Update shared on 13 Dec 2025
Fair value Decreased 3.02%Analysts have modestly lowered their price target on Partners Group Holding, trimming fair value from CHF 1,443.58 to CHF 1,400.00. Slightly softer anticipated revenue growth and a lower future P E multiple more than offset expectations for improved profit margins and a marginally reduced discount rate.
What's in the News
- Opened a new office in Montreal to deepen relationships with major Quebec institutional investors and expand Canadian private wealth offerings, building on its Toronto presence established in 2019 (Key Developments).
- Believed to be reviving the sale process for its Australian childcare business, Guardian Early Learning, targeting around $1 billion after previous attempts were hampered by changes in childcare funding (Key Developments).

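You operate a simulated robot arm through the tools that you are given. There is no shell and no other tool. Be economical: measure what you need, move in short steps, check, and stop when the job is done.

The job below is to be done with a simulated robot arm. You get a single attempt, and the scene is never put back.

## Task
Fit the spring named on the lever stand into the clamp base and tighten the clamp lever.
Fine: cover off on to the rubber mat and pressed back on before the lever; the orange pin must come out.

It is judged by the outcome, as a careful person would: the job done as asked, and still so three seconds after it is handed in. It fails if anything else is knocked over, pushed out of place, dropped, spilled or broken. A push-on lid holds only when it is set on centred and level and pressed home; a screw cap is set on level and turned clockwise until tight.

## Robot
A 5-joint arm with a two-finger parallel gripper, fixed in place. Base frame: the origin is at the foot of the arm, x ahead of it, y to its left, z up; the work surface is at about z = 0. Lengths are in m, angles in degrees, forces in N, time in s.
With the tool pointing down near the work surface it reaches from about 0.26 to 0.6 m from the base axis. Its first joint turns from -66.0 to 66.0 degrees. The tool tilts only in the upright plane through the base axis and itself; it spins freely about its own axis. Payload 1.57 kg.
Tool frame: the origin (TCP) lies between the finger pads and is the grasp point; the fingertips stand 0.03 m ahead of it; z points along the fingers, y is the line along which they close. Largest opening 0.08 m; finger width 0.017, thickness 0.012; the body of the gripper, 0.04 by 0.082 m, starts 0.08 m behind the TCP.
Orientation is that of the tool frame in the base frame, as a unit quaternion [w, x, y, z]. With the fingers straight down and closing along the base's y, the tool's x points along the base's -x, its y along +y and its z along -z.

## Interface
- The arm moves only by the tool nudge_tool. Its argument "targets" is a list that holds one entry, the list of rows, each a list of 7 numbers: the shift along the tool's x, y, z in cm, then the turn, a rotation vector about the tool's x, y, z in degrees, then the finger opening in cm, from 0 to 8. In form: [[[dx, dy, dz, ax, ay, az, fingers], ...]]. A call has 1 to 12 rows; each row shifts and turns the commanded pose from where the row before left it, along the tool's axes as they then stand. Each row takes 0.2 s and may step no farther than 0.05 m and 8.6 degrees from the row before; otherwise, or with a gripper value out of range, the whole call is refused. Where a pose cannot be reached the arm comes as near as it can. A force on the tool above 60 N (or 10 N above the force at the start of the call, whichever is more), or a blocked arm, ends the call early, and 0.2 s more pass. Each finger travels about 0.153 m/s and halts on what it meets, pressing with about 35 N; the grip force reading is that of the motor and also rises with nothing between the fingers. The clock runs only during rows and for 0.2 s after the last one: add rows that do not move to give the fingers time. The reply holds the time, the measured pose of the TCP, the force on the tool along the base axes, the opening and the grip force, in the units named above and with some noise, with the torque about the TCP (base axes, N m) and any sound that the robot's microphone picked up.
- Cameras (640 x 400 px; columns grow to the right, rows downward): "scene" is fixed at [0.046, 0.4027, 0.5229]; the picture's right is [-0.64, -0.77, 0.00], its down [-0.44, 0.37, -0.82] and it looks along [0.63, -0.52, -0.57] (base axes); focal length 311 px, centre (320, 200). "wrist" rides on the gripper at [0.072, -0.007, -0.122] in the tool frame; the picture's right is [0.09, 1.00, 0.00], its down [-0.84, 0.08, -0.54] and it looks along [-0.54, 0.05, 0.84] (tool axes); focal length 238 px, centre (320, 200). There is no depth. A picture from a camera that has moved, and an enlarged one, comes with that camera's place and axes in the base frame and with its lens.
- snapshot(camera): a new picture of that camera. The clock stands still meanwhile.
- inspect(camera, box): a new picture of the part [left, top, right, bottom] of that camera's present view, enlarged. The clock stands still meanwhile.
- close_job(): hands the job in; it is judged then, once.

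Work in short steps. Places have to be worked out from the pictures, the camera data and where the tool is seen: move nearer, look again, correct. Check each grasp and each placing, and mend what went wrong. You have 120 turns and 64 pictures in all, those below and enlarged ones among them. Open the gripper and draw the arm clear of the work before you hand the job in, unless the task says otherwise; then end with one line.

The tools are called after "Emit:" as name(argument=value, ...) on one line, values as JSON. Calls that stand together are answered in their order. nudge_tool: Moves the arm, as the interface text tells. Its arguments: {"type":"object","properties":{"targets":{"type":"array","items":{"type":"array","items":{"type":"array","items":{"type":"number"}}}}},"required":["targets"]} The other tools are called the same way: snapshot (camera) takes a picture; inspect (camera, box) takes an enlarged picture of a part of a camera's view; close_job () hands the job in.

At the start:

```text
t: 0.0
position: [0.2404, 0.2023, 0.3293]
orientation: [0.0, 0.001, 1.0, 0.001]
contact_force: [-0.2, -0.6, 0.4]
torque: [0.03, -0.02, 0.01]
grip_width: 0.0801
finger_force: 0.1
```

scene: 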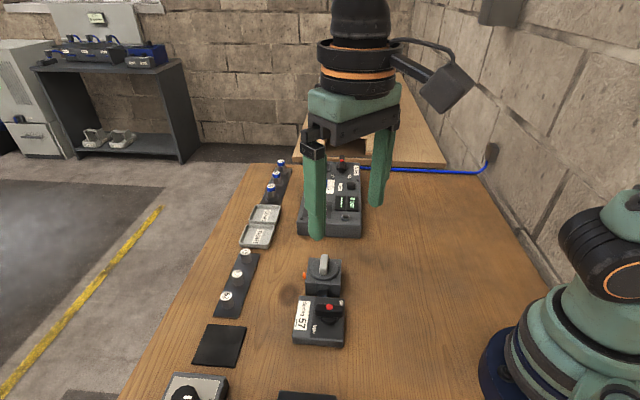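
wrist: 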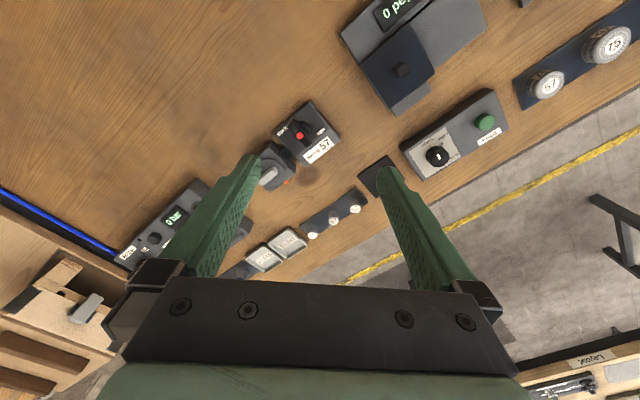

- Reportedly exploring a sale of Nordic data centre operator atNorth that could raise up to EUR 4 billion, amid a broader wave of European data centre transactions linked to the artificial intelligence boom (Key Developments).
- Acting as strategic partner and portfolio manager for a new evergreen private markets fund launched by Deutsche Bank and DWS for qualified private clients in Europe and Switzerland, with limited near term fundraising impact expected for 2025 (Key Developments).

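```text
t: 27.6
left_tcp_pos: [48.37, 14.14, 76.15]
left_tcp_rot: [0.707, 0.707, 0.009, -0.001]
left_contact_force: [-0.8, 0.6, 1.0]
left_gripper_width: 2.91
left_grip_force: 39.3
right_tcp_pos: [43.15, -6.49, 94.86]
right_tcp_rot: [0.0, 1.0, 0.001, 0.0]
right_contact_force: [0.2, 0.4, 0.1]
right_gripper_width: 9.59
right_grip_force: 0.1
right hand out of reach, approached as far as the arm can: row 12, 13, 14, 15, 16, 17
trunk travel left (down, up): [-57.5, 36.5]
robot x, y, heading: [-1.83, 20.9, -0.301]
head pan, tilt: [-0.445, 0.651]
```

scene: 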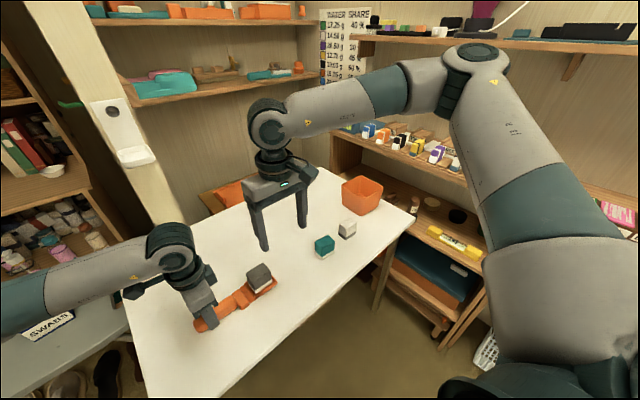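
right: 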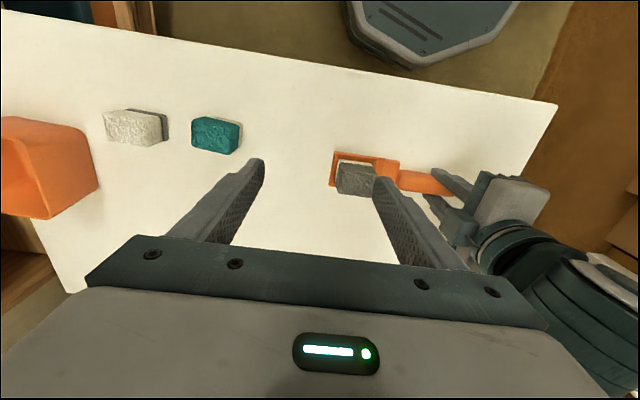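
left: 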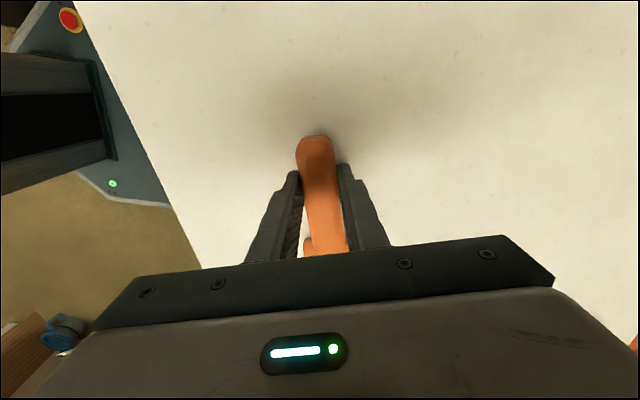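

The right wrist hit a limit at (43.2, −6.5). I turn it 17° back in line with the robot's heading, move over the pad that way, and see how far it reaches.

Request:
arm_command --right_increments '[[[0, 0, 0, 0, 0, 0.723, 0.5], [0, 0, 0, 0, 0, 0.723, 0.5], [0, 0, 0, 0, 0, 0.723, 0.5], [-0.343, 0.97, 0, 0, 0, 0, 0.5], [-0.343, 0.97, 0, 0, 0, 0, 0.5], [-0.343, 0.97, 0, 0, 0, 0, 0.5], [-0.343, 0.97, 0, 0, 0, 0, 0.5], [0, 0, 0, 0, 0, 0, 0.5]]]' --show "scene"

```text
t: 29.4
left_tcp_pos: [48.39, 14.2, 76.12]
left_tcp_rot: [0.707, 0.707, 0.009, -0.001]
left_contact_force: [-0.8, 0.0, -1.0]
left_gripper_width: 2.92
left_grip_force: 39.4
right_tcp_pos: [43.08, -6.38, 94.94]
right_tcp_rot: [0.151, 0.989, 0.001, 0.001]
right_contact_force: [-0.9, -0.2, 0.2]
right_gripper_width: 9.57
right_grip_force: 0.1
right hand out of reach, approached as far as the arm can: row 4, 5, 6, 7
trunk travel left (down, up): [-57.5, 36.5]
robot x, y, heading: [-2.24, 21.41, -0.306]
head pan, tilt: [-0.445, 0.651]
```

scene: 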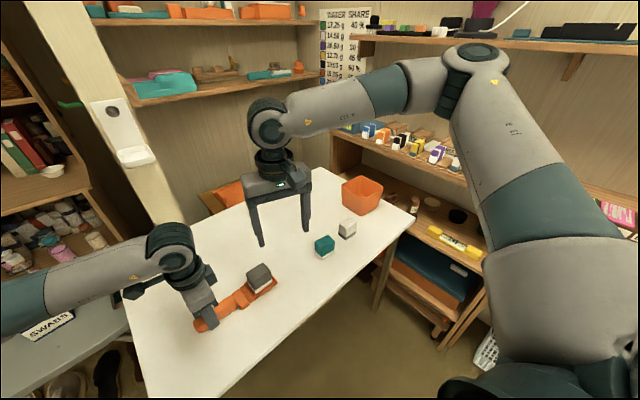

- Formed a strategic partnership with PGIM to create multi asset portfolio solutions that blend public and private markets exposure for both individual and institutional investors (Key Developments).
Valuation Changes
- Fair value estimate was reduced modestly from CHF 1,443.58 to CHF 1,400.00, reflecting a slightly less optimistic outlook.

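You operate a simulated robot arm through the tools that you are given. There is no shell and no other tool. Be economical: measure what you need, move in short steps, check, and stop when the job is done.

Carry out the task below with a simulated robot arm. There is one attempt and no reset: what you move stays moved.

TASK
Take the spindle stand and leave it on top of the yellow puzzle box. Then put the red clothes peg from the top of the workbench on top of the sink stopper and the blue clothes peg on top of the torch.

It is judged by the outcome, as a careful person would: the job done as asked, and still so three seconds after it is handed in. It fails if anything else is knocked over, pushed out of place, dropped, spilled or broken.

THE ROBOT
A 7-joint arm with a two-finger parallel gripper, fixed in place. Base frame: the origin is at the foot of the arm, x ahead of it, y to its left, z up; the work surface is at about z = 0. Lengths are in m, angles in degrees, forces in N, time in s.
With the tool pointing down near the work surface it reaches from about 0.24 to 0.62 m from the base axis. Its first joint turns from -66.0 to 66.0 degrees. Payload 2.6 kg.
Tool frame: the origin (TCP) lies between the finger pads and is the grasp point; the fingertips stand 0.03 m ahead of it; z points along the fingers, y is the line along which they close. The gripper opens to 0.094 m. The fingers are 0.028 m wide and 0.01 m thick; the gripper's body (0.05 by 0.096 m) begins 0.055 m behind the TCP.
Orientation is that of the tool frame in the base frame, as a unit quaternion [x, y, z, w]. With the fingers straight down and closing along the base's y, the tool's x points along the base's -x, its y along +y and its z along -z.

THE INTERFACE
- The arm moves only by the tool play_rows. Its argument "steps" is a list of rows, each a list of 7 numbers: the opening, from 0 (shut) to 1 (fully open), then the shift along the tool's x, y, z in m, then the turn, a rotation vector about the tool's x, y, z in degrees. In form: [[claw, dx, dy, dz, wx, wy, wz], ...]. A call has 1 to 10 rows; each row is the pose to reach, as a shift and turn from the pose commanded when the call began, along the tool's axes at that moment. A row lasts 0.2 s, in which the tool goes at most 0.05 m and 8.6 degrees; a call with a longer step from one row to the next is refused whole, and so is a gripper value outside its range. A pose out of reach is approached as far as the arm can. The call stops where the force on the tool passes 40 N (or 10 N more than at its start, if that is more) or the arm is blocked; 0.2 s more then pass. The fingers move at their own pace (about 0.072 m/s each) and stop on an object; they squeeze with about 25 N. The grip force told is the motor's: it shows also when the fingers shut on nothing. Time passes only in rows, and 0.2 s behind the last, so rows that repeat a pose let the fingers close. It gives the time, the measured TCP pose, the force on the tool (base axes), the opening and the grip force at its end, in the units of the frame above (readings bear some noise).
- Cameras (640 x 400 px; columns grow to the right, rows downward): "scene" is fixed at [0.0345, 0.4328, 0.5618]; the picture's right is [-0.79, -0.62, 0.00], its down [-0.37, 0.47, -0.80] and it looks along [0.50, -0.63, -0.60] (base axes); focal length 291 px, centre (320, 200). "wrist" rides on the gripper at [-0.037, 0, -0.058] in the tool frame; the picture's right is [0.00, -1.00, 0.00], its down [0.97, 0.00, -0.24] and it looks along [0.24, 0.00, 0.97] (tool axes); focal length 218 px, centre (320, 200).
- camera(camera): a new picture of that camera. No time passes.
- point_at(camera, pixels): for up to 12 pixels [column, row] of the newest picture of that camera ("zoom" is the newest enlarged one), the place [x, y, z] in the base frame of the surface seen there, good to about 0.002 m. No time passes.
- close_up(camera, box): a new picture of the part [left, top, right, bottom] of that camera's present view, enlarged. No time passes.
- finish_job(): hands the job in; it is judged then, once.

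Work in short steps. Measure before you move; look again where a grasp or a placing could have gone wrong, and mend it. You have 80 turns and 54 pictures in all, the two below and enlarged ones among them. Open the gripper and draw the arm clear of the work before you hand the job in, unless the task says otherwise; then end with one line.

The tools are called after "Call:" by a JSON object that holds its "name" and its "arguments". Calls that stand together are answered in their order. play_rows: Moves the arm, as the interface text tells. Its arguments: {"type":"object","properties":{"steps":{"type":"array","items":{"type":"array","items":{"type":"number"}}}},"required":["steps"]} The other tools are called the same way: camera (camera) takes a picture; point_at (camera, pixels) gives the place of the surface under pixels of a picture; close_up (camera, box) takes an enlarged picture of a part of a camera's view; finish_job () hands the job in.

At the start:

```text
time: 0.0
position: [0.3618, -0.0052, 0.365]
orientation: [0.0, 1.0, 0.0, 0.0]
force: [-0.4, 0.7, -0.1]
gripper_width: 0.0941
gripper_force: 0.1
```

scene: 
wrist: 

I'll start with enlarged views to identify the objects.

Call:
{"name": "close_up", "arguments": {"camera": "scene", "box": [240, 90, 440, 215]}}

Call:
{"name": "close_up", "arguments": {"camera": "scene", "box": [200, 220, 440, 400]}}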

- The discount rate edged down slightly from 5.23 percent to 5.22 percent, indicating a marginally lower perceived risk profile.
- Revenue growth was lowered from about 20.45 percent to 18.01 percent, marking a moderate reduction in top line expectations.
- The net profit margin increased from roughly 49.53 percent to 51.60 percent, signaling an anticipated improvement in profitability.
- The future P/E ratio eased from 22.90x to 21.54x, suggesting a slightly less demanding valuation multiple on expected earnings.